— START Supplied passage —
DEENは、1993年3月のデビューシングルの『このまま君だけを奪い去りたい』がいきなりのミリオンとなるこれ以上ない滑り出しで、いきなりトップアーティストとなりました。それから1年半、5枚のシングルをリリースして、ようやくのアルバムリリースとなった本作ですが、待ちに待たせた甲斐もあってか、見事このアルバムもミリオンセールスを達成。1stシングルと1stアルバムが共に100万枚を売り上げた史上初めてのアーティストとなったのです(現在では、KinKi Kidsや倉木麻衣、CHEMISTRYなども達成)。
このアルバムのリリース時には、第3形態である、池森秀一(Vo)、山根公路(Key)、田川伸治(G)、宇津本直紀(Dr)というメンバー編成。この4人のDEENが、最も愛着があるというファンも多いでしょうね。
さて、クオリティーのほうですが…う~ん、どうなんでしょ(笑)。
ヴォーカルの池森さんは、元々R&Bやブラックミュージックに興味があり、DEENの一連のヒットシングルのc/wで、自身の趣味に傾倒したナンバーを披露していたり、現在では、DEENの音楽自体がAOR色に染まっているのですが、今回のアルバムでもややその匂いがうかがい知れるような面もあります。
そのようなR&B風ナンバーと、大衆向けのポップナンバーがブレンドされた一枚という印象を受けるのですが、シングル曲に比べるとアルバム曲は肝心の質の方がちょっと…。印象に残りにくいです。
— END Supplied passage —
— START Supplied material —
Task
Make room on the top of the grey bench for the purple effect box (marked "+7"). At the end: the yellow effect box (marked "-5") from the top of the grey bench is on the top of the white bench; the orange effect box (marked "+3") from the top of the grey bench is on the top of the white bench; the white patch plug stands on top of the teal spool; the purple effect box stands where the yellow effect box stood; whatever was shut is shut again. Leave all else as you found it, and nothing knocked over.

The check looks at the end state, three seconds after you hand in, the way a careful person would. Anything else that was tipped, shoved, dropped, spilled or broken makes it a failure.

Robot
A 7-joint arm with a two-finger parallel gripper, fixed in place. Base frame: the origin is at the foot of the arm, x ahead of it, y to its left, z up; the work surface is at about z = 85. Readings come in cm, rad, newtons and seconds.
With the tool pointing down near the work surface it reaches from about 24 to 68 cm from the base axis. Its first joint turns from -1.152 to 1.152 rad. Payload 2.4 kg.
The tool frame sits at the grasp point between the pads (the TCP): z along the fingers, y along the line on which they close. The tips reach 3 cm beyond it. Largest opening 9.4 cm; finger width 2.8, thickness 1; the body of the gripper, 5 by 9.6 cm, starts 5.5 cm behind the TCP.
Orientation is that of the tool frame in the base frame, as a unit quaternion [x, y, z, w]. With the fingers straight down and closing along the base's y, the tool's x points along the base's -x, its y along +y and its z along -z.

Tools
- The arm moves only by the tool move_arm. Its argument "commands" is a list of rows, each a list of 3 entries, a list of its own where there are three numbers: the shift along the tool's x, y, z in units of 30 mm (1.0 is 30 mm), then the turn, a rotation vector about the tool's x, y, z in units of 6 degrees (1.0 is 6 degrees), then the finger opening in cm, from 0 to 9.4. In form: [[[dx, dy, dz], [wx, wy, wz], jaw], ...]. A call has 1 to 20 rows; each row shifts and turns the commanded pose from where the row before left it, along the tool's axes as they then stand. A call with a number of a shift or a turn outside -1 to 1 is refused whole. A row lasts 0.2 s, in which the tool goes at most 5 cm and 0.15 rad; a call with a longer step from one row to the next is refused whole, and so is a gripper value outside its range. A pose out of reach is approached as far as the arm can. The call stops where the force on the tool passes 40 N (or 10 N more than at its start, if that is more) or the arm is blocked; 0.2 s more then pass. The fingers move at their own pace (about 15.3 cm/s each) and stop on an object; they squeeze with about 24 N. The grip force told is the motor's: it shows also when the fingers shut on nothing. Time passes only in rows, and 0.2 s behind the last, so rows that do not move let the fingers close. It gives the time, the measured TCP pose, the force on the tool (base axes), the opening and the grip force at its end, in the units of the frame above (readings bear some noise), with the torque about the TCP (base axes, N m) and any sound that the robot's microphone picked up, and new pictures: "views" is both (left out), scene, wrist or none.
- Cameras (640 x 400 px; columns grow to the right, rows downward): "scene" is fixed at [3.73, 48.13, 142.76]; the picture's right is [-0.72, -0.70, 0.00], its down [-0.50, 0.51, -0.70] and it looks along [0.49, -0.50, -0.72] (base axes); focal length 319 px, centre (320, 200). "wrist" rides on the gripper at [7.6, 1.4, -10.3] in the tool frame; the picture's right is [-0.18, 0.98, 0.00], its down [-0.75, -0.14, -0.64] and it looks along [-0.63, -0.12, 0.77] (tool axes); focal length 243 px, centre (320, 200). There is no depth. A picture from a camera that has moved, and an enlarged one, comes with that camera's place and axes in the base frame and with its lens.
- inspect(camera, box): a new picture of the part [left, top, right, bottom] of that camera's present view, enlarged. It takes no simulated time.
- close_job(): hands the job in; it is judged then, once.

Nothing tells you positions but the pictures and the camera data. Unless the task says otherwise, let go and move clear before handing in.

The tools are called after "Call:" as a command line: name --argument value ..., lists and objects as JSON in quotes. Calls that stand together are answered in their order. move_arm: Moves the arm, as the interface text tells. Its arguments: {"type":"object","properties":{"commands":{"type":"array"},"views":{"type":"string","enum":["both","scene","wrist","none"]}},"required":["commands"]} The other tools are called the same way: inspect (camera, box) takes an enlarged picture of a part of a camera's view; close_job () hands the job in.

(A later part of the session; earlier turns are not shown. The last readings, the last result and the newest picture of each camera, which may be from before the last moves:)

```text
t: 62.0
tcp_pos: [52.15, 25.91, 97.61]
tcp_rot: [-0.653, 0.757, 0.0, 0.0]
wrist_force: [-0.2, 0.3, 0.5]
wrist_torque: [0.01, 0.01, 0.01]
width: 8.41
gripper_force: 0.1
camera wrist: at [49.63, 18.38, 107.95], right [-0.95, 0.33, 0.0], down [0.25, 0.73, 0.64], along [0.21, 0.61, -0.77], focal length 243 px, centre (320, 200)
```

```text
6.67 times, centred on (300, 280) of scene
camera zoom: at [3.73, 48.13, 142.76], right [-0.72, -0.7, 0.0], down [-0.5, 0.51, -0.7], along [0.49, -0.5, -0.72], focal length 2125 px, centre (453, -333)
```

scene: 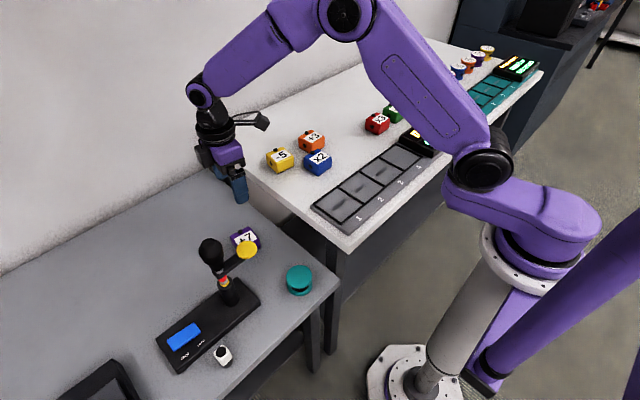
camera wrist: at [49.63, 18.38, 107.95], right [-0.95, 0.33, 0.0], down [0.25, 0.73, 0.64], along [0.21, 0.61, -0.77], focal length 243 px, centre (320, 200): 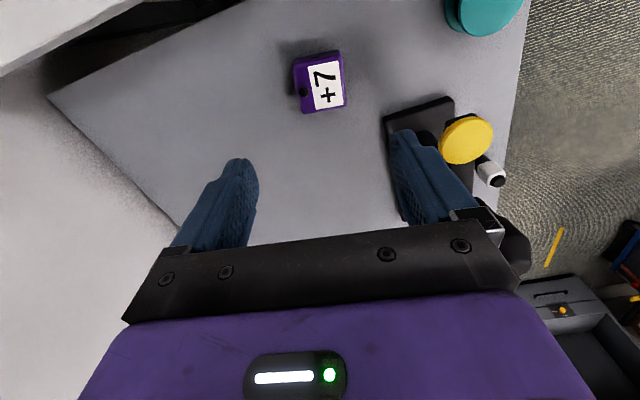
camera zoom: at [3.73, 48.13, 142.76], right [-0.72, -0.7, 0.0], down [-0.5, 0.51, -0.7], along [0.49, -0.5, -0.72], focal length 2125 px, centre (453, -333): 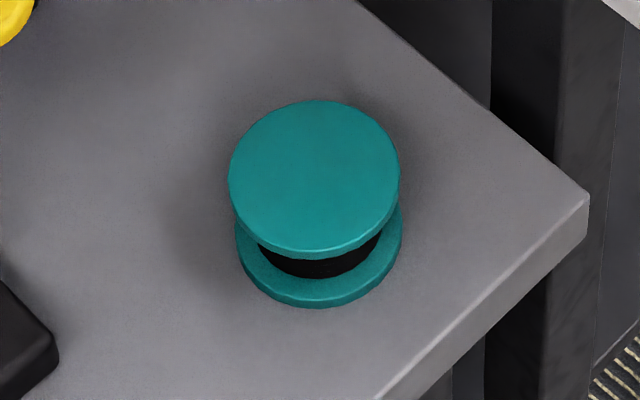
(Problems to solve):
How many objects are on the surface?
— END Supplied material —
(Problems to solve):
1. Show the exact text of the supplied passage starting from "DEENは、1993年3月の" and stopping at the end of "い知れるような面もあります。".
2. Resume the supplied passage where it left off.

(Results for the exercise):
1.
DEENは、1993年3月のデビューシングルの『このまま君だけを奪い去りたい』がいきなりのミリオンとなるこれ以上ない滑り出しで、いきなりトップアーティストとなりました。それから1年半、5枚のシングルをリリースして、ようやくのアルバムリリースとなった本作ですが、待ちに待たせた甲斐もあってか、見事このアルバムもミリオンセールスを達成。1stシングルと1stアルバムが共に100万枚を売り上げた史上初めてのアーティストとなったのです(現在では、KinKi Kidsや倉木麻衣、CHEMISTRYなども達成)。
このアルバムのリリース時には、第3形態である、池森秀一(Vo)、山根公路(Key)、田川伸治(G)、宇津本直紀(Dr)というメンバー編成。この4人のDEENが、最も愛着があるというファンも多いでしょうね。
さて、クオリティーのほうですが…う~ん、どうなんでしょ(笑)。
ヴォーカルの池森さんは、元々R&Bやブラックミュージックに興味があり、DEENの一連のヒットシングルのc/wで、自身の趣味に傾倒したナンバーを披露していたり、現在では、DEENの音楽自体がAOR色に染まっているのですが、今回のアルバムでもややその匂いがうかがい知れるような面もあります。

2.
そもそも、シングルで「DEEN」のサウンドを世間にアピールしていた楽曲と、ここに収録されている楽曲は、あまりにカラーが違いすぎますよね。知らずにアルバムを買ったファンは裏切られた感もあるかもしれませんね。
売上のわりには、内容としては期待はずれかもしれません。

1.瞳そらさないで ★★★★☆

5thシングル。1994年6月22日リリース。
くるおしいほど爽やかな曲。この曲で「DEEN=さわやか」というイメージが完全に定着しましたね。『ポカリスエット』CMソングとして多くの人の耳に触れたことも影響してか、デビューシングル以来のミリオンに到達しました。この曲の大ヒットも、このアルバムのセールスに大きく影響したでしょう。
それにしても、「今のままでは視野が狭くなるし 何かが終わってしまいそう」なんて言う女なんているのか!?(笑)。
そこらへんどうなんでしょ、泉水さん。
ちなみに、このシングルから、池森秀一(Vo)、山根公路(Key)、倉沢圭介(Dr)、田川伸治(G)というDEEN第2形態へと変遷します。田川さんの加入。

2.FOR MY LIFE ★★☆

作詞作曲ともに池森さん。編曲は池田大介。シンセサウンドの明るいトーンのナンバーですが、池森さんらしいR&Bなノリも垣間見れます。まぁ、曲自体はどうにもねぇ…。そこまで悪くはないですが、印象薄いです。

3.Keep on Dancin’ ★★☆

作曲は山根さんと古井弘人(現・GARNET CROW)で、編曲は大島康祐。いかにも大島さんの仕事だなという感じの煌びやかなシンセのダンスナンバーで、やはりシングル作とはかけ離れたサウンド作り。これまた特に印象に残る曲ではないです。

4.いつかきっと…… ★★★

栗林誠一郎によるマイナー調の切ないナンバー。

5.思いきり笑って ★★★

織田哲郎作曲による王道路線のバラード。良質なメロですが、アレンジが薄く、眠くなります。これは『キセキ』バージョンの方が断然良いですね。

6.Memories ★★★

3rdシングル。1993年9月22日リリース。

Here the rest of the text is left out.